Ленин также решительно отвергает обвинение народниками марксистов в сведении доказательств к гегелевским «триадам» и «непререкаемой» диалектической схеме. Ленин разъясняет Михайловскому, что самый термин «отрицание отрицания» у Маркса и Энгельса есть лишь «способ выражения», указывающий на историческое происхождение материалистической диалектики, имевший одним из своих источников диалектику Гегеля. По словам Ленина, Маркс «единственным критерием теории признавал верность её с действительностью». Если же… при этом иногда оказывалось, что развитие какого-нибудь общественного явления подпадало под гегелевскую схему: положение, отрицание – отрицание отрицания, то ничего тут нет удивительного, потому что в природе это вообще не редкость»[241]. Только при гегелевском идеалистическом понимании развития, при котором развитие действительности подчинено развитию идеи, можно толковать о значении «триад», о «непререкаемости» диалектического процесса. В марксистской же диалектике «для триад не остаётся и другого места как роль крышки и шелухи»[242]. Суть закона отрицания отрицания не во внешней форме «триад», а в конкретном изучении внутренних особенностей процесса, неизбежно приводящих развитие к крутым поворотам, подготовляющих его «самоотрицание», в изучении последовательных ступеней развития нового из старого‚ в усвоении и переработке старого на новой, более высокой ступени.

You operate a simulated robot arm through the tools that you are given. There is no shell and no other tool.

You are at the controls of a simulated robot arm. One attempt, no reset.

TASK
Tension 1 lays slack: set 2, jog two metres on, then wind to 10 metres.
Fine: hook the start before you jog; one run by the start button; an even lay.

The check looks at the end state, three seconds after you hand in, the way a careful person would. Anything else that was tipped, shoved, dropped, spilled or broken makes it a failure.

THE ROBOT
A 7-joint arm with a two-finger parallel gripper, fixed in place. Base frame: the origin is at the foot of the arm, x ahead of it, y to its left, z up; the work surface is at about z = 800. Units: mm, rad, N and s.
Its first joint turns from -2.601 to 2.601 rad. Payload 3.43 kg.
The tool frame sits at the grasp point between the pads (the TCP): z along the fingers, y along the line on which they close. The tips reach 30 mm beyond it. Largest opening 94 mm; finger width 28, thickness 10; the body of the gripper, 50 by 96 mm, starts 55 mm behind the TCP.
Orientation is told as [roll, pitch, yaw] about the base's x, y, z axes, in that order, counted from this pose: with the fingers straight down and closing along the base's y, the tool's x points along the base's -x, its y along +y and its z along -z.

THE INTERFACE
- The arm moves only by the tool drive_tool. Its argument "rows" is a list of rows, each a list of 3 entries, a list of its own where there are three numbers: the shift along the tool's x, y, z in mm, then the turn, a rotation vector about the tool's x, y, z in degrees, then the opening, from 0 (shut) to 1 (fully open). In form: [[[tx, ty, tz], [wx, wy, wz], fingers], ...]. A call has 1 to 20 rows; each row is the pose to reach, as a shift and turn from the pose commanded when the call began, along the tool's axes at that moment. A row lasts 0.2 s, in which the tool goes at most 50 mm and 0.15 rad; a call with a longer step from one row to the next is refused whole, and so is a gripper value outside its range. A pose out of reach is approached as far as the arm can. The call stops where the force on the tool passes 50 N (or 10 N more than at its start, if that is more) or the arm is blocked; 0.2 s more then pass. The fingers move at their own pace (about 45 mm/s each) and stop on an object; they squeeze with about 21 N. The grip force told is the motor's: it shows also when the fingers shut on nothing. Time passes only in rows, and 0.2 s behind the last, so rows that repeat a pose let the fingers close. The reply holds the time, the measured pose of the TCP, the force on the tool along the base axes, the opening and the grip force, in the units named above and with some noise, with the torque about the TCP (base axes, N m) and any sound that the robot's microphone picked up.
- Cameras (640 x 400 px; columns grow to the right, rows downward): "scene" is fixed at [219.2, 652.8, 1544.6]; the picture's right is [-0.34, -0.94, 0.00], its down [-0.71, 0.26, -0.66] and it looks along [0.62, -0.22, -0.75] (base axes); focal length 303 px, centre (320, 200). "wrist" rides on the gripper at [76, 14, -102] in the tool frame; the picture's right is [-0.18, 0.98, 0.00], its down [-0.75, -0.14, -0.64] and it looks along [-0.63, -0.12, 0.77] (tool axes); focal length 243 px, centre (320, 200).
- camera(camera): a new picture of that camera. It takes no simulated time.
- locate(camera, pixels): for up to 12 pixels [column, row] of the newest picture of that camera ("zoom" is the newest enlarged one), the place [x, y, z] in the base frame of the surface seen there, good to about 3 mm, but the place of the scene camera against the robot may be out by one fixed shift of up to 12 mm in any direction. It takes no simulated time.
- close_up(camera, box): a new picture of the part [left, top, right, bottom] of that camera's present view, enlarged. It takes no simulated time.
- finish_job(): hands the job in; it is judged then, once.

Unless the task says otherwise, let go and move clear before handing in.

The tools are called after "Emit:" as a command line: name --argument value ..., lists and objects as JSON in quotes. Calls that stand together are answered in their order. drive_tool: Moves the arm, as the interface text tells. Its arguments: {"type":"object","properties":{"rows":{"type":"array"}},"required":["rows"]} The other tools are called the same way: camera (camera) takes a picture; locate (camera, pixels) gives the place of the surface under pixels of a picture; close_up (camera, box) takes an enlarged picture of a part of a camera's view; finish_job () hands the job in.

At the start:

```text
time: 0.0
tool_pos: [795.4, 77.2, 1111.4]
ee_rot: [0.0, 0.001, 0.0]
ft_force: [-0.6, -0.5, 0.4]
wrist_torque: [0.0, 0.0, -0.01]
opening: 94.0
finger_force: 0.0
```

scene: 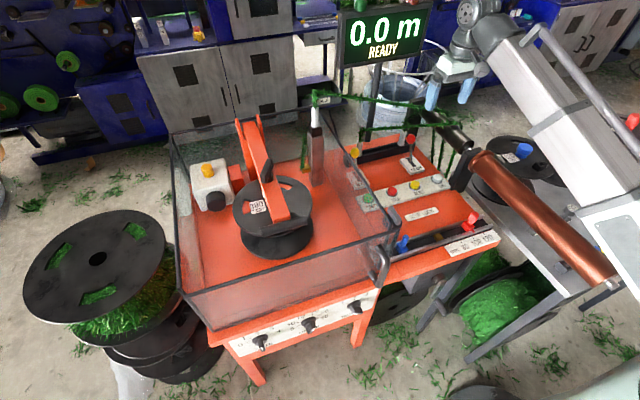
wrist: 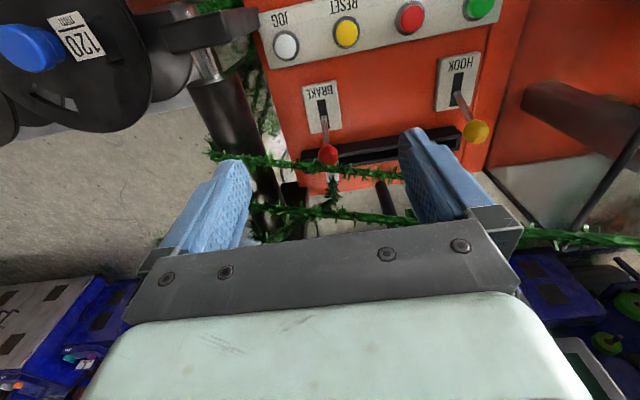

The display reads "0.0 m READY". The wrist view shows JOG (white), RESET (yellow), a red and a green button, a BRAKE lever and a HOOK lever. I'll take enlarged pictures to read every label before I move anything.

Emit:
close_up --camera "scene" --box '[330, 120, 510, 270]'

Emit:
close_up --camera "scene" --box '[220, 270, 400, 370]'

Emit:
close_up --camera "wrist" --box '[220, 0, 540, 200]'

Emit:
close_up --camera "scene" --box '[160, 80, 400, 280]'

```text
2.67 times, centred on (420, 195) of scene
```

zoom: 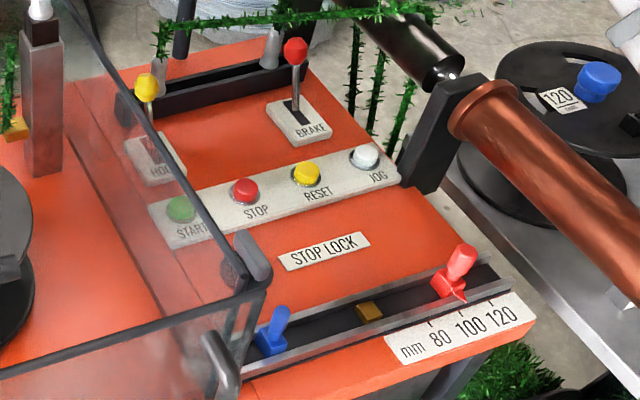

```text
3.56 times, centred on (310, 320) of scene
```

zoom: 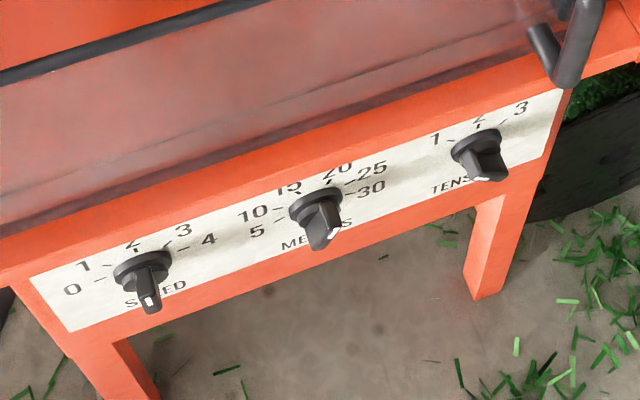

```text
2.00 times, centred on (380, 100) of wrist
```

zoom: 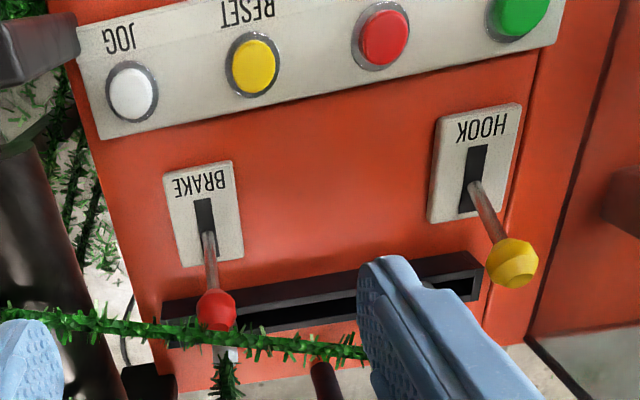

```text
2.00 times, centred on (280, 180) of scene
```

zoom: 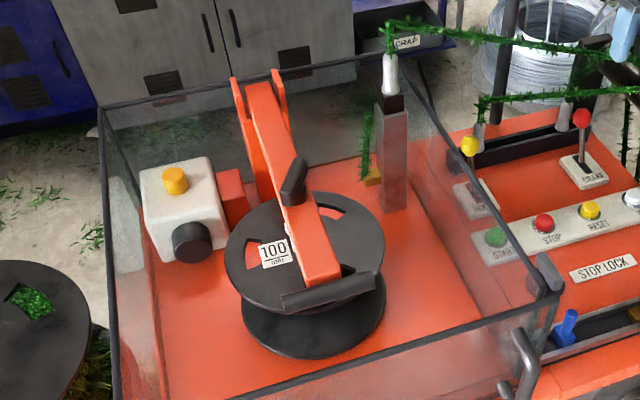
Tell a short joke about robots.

И значительно позже Ленин доказывал т. Бухарину, злоупотреблявшему словом «диалектическое отрицание», что «нельзя употреблять его, не доказав сначала фактами осторожно»[243]. В то же время Ленин подымает на новую ступень марксистское понимание отрицания отрицания, формулируя его связь с законом единства противоположностей, подчеркнув как характерную черту диалектического развития последовательность неизбежных этапов развития, ход развития «кругами», по спирали, с неизбежными поворотами, с возвратами как бы к исходному пункту, выявив противоречивый путь развития нового из старого и связь нового со старым в этом развитии.

Изучая процесс развития нашей партии и партийной борьбы в частности на анализе материалов II съезда партии, Ленин показал, что развитие партийной борьбы подчинено тому же закону отрицания отрицания и идёт путём противоречий: меньшинство на съезде становится большинством, большинство – меньшинством; исходный пункт идейной борьбы по поводу 1-го параграфа устава отрицается, уступая место непринципиальным вопросам, а затем начинается отрицание отрицания, возвращение к исходному пункту идейной борьбы; но «тезис» уже обогатился всеми результатами «антитезиса» и превратился в высший «синтез», когда с правильной или неправильной позицией по 1-му пункту уже связываются две разных системы взглядов, выявляются революционное и оппортунистическое крыло партии. «Одним словом, – писал Ленин, – не только овёс растёт но Гегелю, но и русские социал-демократы воюют между собой тоже по Гегелю»[244].

Однако это признание противоречивости развития партийной борьбы отнюдь не должно оправдывать софистику, эклектизм, зигзаги и личные ошибки политических деятелей: «Истинная диалектика не оправдывает личные ошибки, а изучает неизбежные повороты, доказывая их неизбежность на основании детальнейшего изучения развития во всей его конкретности»[245].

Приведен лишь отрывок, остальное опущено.